Wealthy, educated single men drink the most in later life, study finds
Middle-aged drinkers are lowering their alcohol consumption as a result of health fears, the Daily Mail reports, citing a new survey.
Researchers found a ‘marked decline’ in drinking with age, suggesting health warnings might finally be getting through.
They found that twice as many people had given up alcohol as a decade ago.
Older people with poor or deteriorating health had the steepest decline in the quantity and frequency of alcohol consumed.
It is thought opportunities for social drinking may be limited by poor health, while some heeded medical advice about alcohol consumption and interactions with medication.
The decade-long research project into the drinking habits of 4,500 people over the age of 45 also found older women reduced their drinking after the loss of a partner, contrary to previous findings.
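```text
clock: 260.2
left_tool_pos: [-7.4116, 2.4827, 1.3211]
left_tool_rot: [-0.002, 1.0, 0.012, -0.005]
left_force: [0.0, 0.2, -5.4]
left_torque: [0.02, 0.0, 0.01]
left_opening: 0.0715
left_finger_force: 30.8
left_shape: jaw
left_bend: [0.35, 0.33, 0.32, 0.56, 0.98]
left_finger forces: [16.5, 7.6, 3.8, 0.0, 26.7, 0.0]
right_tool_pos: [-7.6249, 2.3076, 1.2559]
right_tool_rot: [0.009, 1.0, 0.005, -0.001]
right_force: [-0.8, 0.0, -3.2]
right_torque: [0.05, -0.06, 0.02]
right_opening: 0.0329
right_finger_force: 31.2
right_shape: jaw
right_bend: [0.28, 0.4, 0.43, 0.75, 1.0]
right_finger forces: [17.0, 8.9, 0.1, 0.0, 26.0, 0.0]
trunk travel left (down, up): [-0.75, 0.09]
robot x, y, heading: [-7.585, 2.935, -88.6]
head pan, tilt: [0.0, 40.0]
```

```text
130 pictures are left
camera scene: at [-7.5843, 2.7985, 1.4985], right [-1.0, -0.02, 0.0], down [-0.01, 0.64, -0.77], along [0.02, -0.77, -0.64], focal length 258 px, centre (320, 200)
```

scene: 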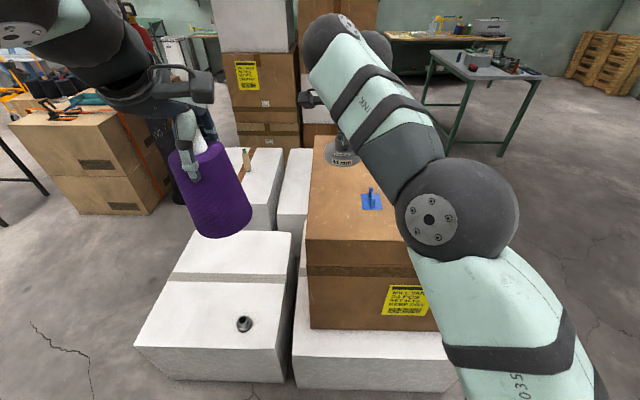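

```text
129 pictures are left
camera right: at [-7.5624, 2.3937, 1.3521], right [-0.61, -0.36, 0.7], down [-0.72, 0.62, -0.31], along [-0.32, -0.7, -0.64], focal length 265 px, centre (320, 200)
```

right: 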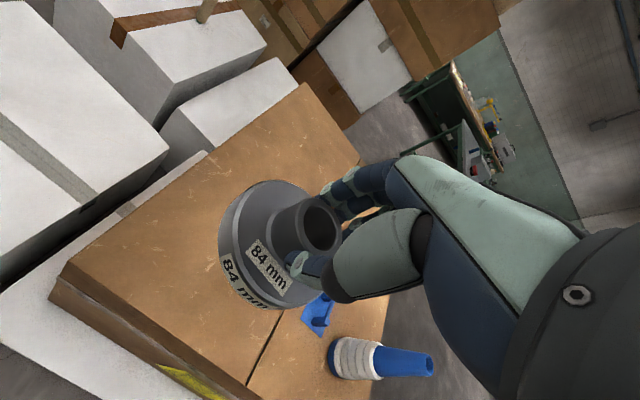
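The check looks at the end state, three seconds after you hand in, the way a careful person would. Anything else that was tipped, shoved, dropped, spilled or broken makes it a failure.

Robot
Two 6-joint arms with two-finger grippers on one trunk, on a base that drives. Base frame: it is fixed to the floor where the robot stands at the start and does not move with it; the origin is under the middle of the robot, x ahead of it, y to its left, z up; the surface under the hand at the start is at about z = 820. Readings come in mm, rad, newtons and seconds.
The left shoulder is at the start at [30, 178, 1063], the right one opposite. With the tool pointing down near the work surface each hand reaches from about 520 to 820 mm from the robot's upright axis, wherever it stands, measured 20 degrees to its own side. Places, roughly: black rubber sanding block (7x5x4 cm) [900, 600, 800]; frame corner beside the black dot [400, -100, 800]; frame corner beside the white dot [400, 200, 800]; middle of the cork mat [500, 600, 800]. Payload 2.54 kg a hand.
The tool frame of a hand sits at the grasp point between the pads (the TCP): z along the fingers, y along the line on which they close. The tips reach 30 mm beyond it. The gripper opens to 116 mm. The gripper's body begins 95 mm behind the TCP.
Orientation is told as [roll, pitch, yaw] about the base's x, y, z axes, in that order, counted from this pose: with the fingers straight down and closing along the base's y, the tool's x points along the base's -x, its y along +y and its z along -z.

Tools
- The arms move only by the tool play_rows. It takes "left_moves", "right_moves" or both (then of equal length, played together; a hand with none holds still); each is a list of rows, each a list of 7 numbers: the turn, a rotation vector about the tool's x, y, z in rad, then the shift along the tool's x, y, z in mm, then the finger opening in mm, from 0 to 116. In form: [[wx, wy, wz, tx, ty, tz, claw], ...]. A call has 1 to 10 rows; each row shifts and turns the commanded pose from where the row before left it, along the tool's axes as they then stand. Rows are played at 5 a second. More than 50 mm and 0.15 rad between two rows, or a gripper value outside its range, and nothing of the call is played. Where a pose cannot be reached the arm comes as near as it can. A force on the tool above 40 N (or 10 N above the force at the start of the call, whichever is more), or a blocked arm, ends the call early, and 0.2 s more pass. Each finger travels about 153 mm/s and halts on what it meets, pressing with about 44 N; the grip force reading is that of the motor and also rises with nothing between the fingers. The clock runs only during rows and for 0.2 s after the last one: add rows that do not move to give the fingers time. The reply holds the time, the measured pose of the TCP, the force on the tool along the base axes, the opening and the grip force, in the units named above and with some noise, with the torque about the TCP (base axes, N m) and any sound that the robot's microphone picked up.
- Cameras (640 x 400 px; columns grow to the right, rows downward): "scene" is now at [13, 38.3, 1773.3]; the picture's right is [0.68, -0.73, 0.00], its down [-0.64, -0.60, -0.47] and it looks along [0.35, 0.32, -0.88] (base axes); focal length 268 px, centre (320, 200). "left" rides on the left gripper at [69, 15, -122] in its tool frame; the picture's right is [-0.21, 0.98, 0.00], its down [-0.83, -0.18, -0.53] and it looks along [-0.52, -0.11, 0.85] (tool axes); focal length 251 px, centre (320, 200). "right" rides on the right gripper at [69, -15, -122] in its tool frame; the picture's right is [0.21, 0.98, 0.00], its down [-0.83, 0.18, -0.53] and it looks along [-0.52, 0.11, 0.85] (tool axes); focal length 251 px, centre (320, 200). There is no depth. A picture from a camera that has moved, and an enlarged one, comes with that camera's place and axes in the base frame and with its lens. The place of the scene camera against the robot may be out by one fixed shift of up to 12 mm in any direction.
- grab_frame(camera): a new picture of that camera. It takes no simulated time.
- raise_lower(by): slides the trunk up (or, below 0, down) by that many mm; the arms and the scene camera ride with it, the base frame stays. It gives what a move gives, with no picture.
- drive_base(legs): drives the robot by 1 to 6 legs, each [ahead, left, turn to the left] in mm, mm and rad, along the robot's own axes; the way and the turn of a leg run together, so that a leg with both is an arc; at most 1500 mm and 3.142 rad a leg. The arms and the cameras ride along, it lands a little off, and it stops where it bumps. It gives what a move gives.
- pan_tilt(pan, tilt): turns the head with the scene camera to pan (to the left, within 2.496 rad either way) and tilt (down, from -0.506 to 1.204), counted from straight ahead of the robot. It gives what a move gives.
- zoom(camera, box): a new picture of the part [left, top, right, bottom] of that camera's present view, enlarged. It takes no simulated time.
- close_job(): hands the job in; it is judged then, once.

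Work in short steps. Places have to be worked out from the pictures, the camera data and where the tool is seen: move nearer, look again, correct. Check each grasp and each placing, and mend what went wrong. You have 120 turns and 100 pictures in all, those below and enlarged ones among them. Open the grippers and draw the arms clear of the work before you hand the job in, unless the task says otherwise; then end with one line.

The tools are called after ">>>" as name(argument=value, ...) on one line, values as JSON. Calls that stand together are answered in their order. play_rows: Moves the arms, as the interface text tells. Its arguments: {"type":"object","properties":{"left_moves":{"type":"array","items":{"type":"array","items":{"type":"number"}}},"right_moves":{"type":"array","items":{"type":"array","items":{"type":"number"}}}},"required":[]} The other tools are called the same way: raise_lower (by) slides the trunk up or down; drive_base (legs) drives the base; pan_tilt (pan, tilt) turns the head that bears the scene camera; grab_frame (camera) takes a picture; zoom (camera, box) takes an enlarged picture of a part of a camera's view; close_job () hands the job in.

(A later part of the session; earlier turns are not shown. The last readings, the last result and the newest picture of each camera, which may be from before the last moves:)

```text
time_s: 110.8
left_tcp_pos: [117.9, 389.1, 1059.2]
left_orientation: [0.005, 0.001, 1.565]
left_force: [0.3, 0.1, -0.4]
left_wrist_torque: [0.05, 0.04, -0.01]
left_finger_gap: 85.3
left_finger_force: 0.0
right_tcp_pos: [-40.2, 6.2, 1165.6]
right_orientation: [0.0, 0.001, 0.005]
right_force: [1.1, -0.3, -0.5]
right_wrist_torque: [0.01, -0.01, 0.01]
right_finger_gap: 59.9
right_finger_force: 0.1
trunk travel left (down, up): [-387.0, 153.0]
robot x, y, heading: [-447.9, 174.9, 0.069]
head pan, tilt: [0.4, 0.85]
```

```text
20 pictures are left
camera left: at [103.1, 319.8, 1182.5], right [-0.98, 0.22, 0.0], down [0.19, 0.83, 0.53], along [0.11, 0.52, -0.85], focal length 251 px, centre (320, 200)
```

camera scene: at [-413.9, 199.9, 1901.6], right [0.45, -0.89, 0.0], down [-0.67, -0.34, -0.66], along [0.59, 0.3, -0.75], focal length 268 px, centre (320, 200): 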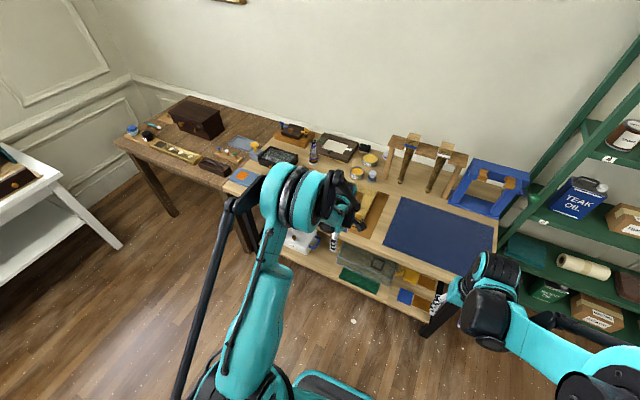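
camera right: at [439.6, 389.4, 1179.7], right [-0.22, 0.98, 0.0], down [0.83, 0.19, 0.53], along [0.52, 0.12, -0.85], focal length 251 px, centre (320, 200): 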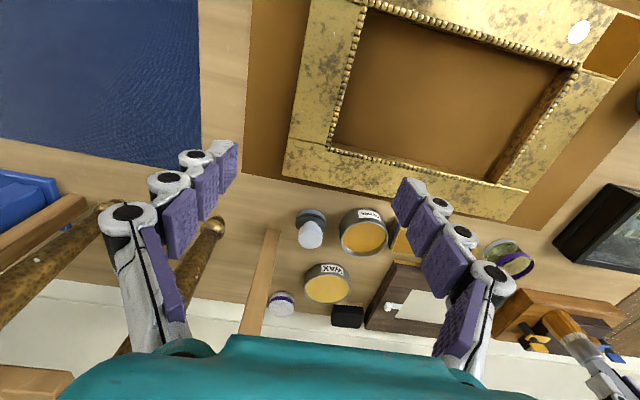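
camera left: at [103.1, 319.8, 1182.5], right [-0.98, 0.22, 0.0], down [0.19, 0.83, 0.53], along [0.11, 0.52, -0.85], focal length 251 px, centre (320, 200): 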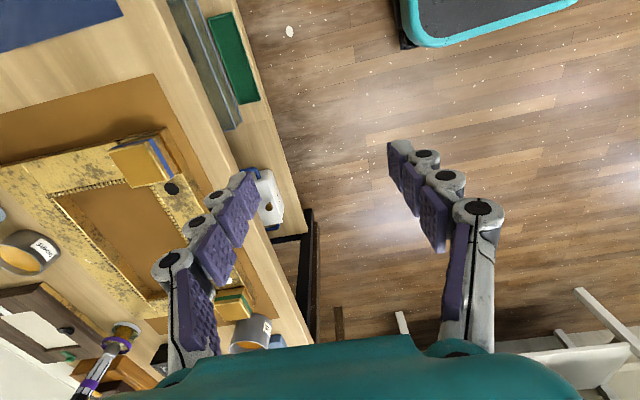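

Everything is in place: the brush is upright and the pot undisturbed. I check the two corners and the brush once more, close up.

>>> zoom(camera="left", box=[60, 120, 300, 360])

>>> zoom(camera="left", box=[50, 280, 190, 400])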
Widows reduced their drinking levels by more than 16 per cent, while those in a partnership cut back around 11 per cent over the 10-year study period.
Poor health and lower levels of education resulted in lower levels of alcohol consumption – well below the threshold set for ‘safe’ drinking’.
Academics at Keele University and University College London who studied 4,500 men and women in England say life events tend to lead to a drop in alcohol consumption in older adults.
The exception was among wealthy, educated, single men who were most likely to drink more in later life and fail to cut down.
This is likely due to multiple opportunities to socialise, as part of a single life, and having more disposable income.
Those that used to or still smoke are most likely to drink more in later life.
Such men drank on average an equivalent of 24 small glasses of wine a week at the start of the study in 1998 and 2000.
This was in sharp contrast to single, retired men with poor health and no qualifications who drank on average an equivalent of five small glasses of wine a week at the start of the study.
Rich, older men carried on drinking at these levels, while on average men over 45 drank around 14 small glasses of wine a week.
Older women drank seven small glasses of red wine on average, says the study funded by the Economic and Social Research Council.
The lower limits for safe drinking are set at 21 units for men and 14 for women.
Just three per cent of older men and women were heavy drinkers – consuming more than 50 units a week for men and 35 units a week for women.
For women, the end of a partnership was linked with less drinking.
From the people studied, women who lost a partner reduced their drinking levels by more than 16 per cent at the end of the ten year study.
This was a bigger reduction than those in a partnership whose drinking fell by 11 per cent during the same period.
Middle aged people who had stopped drinking completely at the start of the study were more likely to experience an improvement in health compared to drinkers.
Professor Clare Holdsworth, professor of Social Geography at Keele University and lead researcher on the project, said ‘Over the Christmas period many people consume more alcohol.
‘Our findings suggest that the group most at risk of heavy drinking in later life are older single men with high levels of education and above average wealth.
‘Suggesting that health organisations target this group is not necessarily straightforward as these men might not identify their drinking as problem behaviour.
‘Also this group are less likely to have poor health in the short term, hence the need for intervention might not be apparent.’
She said the research challenged conclusions from smaller studies that a partnership ending led to alcohol misuse in later life.
‘In particular, our analysis of drinking behaviours demonstrates that change in partnership status for women is associated with a reduction in alcohol consumption.
‘As a result it is not necessarily appropriate to target alcohol services at this group of older people’ she added.